What Is the Bronco Woody?Last Updated August 8, 2023 | Andrew Boyle
A woody (or, as it is sometimes spelled, woodie) is one of the most nostalgia-inducing styles of vehicles. Just the sight of one can send your mind reeling back to the beaches of California in the ‘50s, even if you were born in the ‘80s. Although this style died off around the ‘60s, woodies periodically pop here and there. In fact, there are some vehicles that especially deserved the woody treatment that never received it. Case in point: The classic Ford Bronco.
This isn’t an official Ford vehicle, but rather a custom conversion built by Ohio’s aptly named Classic Ford Broncos company. Starting as an otherwise stock 1974 Bronco, this conversion (which is officially named “Woody,” to little surprise) has been given the full resto-mod treatment. Seeing how it looks, it’s absolutely mind-boggling that there was never an official woody Bronco ever produced by Ford.
Classic Look, Modern Performance
This vehicle has a variety of modern amenities. It has a fuel-injected Blue Print 302 V8 crate engine and a 4R70W 4-speed transmission. Additionally, it has a Borgeson Power Steering system and 2 wheel power disc brakes. Finally, the Woody is also given a 3.5-inch lift and is sporting 31” BFGoodrich tires.
All in all, it’s given some modern upgrades, but nothing way over the top. While the appearance of this classic Bronco conversion is important, it doesn’t sacrifice any of its functionality. These upgrades allow this Bronco to traverse plenty of difficult trails.
This Bronco is also modernized on the inside. It’s given an AC system (which is important), a Kicker Audio sound system, and leather and tweed upholstered seats. Despite these interior upgrades, however, the outside boasts arguably the most important part of this entire conversion: The wood.
A Style You Can't Knock
The Woody really does live up to its name. With the exception of the hood and small cutouts around the fenders and brake lights, this Bronco’s body is completely covered in wood. The wood used on this conversion is what’s called marine grade wood.

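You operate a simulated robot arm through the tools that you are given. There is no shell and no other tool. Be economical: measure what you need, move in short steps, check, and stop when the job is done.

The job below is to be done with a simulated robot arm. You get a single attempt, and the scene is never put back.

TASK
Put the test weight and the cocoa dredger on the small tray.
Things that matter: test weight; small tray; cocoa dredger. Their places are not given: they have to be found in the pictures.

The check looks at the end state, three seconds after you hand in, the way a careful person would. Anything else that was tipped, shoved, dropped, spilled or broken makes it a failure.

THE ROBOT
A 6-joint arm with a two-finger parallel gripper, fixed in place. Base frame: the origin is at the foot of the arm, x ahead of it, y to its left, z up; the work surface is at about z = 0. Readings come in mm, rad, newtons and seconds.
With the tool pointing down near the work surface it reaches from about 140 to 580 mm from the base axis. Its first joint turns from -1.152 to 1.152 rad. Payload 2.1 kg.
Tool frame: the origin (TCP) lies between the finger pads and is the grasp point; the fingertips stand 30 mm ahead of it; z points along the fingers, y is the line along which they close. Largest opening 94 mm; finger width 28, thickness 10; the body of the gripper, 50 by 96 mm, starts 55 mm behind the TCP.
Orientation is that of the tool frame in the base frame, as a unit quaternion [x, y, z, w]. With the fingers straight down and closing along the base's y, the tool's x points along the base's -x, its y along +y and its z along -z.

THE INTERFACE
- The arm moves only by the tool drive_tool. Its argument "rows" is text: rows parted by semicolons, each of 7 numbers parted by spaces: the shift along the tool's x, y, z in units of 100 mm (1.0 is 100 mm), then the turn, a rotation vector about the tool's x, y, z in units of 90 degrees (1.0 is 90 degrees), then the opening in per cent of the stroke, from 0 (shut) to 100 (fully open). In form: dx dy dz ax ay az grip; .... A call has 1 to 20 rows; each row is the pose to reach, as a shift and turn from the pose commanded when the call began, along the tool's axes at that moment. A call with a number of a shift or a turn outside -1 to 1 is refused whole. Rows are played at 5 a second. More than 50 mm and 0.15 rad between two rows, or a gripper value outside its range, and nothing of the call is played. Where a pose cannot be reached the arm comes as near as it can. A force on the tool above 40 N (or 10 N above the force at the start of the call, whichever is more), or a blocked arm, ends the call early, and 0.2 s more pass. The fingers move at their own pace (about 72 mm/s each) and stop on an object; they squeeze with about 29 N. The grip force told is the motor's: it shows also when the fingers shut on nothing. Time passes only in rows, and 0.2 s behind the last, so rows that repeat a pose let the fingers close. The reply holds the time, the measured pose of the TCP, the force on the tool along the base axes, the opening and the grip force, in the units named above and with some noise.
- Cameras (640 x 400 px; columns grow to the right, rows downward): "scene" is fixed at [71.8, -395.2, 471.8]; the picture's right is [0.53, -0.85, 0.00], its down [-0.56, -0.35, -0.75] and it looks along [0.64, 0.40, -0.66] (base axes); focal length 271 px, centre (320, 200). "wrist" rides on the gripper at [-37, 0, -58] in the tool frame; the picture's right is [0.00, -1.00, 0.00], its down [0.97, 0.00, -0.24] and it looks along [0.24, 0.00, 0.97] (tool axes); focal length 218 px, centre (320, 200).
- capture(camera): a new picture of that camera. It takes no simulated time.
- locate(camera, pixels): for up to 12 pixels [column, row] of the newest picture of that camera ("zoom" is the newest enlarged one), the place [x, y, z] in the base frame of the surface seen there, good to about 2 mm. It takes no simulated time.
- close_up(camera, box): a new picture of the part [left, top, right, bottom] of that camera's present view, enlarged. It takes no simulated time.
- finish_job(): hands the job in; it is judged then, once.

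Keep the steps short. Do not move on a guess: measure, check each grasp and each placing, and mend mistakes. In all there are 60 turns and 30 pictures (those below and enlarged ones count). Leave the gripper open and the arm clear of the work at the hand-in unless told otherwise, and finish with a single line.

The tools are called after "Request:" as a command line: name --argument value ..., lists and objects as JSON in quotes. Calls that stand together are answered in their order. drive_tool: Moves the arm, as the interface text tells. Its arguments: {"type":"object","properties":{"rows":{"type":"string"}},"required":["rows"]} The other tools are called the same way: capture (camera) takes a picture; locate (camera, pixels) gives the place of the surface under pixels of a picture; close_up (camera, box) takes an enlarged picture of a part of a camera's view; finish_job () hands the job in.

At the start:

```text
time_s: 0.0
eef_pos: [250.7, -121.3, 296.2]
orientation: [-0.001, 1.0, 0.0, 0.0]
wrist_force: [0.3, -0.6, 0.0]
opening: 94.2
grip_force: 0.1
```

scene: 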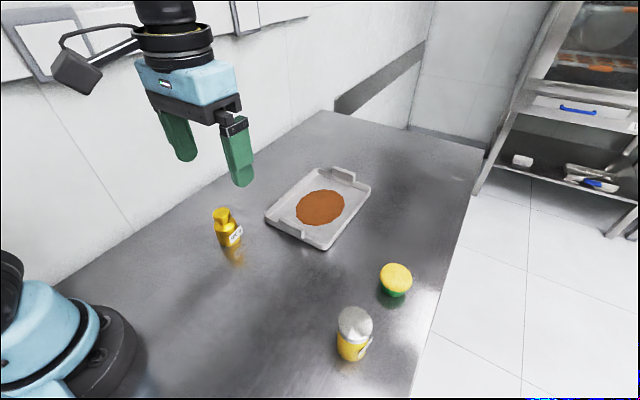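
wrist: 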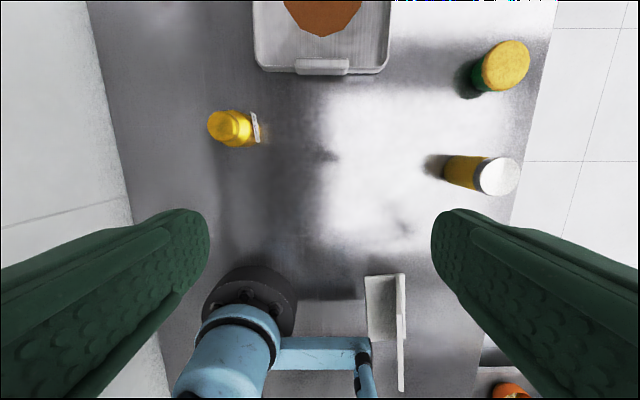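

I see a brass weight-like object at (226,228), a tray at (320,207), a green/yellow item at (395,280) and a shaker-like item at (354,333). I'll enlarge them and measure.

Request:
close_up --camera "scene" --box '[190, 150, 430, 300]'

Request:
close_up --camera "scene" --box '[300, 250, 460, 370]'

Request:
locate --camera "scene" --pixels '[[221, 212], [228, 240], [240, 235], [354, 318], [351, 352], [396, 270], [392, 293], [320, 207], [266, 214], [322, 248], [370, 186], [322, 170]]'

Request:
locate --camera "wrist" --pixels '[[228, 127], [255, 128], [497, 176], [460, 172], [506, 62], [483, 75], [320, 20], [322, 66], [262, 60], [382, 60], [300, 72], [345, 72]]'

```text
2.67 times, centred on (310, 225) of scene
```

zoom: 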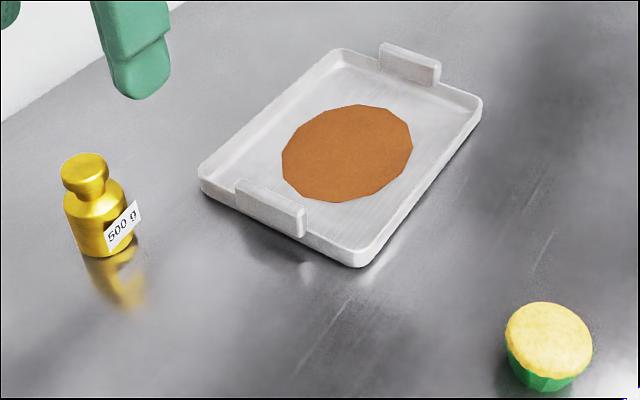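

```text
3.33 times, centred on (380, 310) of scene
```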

Given that the outside of this Bronco will have to deal with the elements, wood that can withstand the open ocean is a perfect choice.
Plenty of woodies that you will see on the roads today will have fake wood paneling in lieu of actual wood. That’s a big part of the charm of this custom Bronco woody: Termites actually want to eat it.
While the wood is certainly striking on the exterior, it is quite handsome on the interior as well. With the leather seats, the wood-clad interior makes the inside of this classic Bronco look like a rustic cabin, or possibly a vintage yacht.
Unfortunately, these wooden panels will complicate this Bronco’s ability to go doorless. While Classic Ford Broncos doesn’t explicitly state the status of the doors and whether or not they are removable, they are ostensibly much heavier than the standard doors on the classic Broncos.
Another issue for prospective buyers is that this particular conversion has already been sold. Classic Ford Broncos only makes a limited amount of restored Broncos every year, and the Woody, in particular, appears to have been a one-off project.
Even though this specific style of classic Bronco isn’t necessarily that accessible, it’s still great to know that modern woodies are still being made in some form. If anything, it’s an inspiring project, as it really does look like it was made for the Bronco in the first place.
If you are considering doing a Bronco restoration, why not rewrite history and make a custom woody of your own? Just be sure to strap period-correct surfboards on the roof. A woody wouldn’t look right with a small fiberglass board hanging off the side. The right board for a Bronco Woody would be a wooden longboard that is nearly the length of an old-growth sequoia, ready to ride waves all the way from San Diego to the tip of the Baja Peninsula.